Michael Bisping beats Luke Rockhold in stunning upset at UFC 199

​Bisping has always embodied the chest-puffed swagger of a guy who’s looking for a fight. He’s won his share of them, enough to build his star and germinate the European following that some Irishman has since taken over. Before Saturday night, Bisping’s decade of promise in the UFC had mostly familiarized him with the hollow feeling of gut punches. Twice he had been one victory from the top of the mountain but, thanks to Dan Henderson in 2009 and then Chael Sonnen in 2012, had been knocked down a few pegs. Finally, his title shot came at UFC 199, on two weeks’ notice, as an injury replacement and overlooked underdog. Improbably, he’d made the most of it.

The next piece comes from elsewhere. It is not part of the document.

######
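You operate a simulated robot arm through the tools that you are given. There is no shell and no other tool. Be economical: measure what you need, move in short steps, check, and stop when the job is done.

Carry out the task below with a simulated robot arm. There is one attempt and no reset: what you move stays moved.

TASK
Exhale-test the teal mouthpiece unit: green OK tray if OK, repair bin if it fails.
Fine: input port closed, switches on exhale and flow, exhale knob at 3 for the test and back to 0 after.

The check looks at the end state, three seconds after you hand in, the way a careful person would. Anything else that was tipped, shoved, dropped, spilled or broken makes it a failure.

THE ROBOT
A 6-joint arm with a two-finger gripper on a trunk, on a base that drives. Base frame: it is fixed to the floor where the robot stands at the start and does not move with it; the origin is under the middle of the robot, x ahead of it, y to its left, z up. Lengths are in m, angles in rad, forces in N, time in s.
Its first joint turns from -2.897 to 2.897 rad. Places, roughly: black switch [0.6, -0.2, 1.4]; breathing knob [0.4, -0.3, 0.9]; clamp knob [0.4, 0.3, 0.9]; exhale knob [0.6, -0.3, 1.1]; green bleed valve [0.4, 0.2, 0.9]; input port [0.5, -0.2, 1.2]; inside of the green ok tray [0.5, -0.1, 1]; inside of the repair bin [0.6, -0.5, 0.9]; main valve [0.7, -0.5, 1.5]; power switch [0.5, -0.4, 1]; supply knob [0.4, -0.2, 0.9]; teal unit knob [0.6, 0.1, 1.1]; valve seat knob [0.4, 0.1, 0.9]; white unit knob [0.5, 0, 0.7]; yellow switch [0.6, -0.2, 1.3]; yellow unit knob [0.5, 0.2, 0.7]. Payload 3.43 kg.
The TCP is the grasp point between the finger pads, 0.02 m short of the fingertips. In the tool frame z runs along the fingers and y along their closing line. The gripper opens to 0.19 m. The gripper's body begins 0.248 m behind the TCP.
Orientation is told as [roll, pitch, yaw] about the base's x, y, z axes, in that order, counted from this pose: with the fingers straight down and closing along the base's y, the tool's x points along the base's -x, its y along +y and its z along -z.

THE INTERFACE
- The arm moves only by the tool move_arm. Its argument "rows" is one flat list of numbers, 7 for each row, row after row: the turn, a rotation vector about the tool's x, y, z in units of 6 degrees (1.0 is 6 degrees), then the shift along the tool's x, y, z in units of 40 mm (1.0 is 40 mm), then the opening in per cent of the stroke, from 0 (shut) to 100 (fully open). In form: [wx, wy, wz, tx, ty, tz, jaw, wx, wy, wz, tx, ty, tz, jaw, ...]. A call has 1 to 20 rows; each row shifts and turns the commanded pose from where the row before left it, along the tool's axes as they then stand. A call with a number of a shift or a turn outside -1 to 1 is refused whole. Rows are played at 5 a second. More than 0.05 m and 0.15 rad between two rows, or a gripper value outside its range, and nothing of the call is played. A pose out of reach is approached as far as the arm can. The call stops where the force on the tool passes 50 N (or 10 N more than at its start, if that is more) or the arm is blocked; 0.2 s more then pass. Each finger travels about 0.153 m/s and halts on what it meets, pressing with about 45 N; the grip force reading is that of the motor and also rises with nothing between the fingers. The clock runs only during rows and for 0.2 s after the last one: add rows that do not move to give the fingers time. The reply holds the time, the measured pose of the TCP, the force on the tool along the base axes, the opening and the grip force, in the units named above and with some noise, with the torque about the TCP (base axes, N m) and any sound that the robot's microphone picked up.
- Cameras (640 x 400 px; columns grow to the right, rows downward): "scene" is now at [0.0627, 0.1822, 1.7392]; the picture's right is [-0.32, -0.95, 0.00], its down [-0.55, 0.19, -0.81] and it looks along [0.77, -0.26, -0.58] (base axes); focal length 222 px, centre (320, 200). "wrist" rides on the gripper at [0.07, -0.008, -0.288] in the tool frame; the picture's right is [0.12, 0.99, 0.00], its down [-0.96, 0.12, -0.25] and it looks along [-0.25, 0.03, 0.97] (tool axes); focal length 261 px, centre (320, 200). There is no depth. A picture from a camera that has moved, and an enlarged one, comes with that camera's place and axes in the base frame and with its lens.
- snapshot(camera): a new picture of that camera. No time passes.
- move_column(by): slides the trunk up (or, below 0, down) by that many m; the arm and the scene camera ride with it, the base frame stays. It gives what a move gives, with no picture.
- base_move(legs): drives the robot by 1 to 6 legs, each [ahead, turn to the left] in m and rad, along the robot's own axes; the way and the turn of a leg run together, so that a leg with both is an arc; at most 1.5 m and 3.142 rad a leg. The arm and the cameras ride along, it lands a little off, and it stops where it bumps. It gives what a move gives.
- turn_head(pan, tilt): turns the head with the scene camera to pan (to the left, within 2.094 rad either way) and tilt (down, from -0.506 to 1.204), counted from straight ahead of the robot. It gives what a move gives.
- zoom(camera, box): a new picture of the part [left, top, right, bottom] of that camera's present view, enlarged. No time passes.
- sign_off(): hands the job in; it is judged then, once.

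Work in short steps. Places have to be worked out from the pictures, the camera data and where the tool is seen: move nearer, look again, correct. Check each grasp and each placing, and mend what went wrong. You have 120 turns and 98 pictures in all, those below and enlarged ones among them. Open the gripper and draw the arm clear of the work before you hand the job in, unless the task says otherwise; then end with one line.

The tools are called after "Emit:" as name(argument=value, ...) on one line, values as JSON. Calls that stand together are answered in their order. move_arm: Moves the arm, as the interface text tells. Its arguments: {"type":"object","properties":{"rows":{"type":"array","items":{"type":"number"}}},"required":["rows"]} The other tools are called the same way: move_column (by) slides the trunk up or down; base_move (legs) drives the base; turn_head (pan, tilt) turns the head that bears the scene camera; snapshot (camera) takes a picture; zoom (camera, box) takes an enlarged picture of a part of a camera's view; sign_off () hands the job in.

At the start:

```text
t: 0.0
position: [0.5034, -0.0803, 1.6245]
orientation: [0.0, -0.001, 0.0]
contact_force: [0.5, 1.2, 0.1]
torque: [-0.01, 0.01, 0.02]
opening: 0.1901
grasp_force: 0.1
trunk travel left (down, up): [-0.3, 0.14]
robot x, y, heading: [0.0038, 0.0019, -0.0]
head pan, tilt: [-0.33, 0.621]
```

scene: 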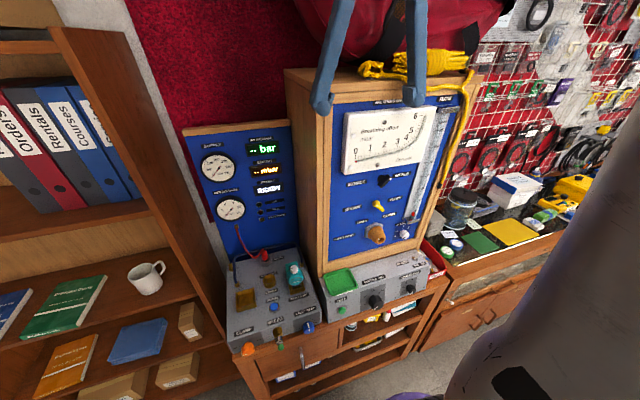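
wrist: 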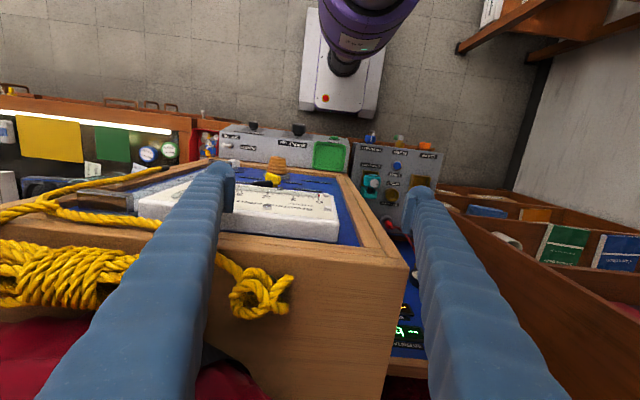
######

“I always felt I was capable of doing this,” said Bisping. “But I’ve had my ups and downs along the way. And I understand why people didn’t believe in me, because I lost some key fights. I accept that. But I knew deep down inside myself that I could still always do it.”


That enduring confidence should be an inspiration for a significant portion of the UFC’s roster of 400-plus fighters. Bisping is not exactly everyman, but it did appear not long ago that his run as a contender had come and gone. Even after his February victory over Anderson Silva, the sport’s longtime pound-for-pound king, Bisping was bogged down in a queue with several 185-pounders higher on the food chain, all with title aspirations. Then one of them, ex-champ Chris Weidman, was injured while training for a rematch with Rockhold, and Bisping, No. 7 in last month’s SI.com middleweight rankings, was granted his shot.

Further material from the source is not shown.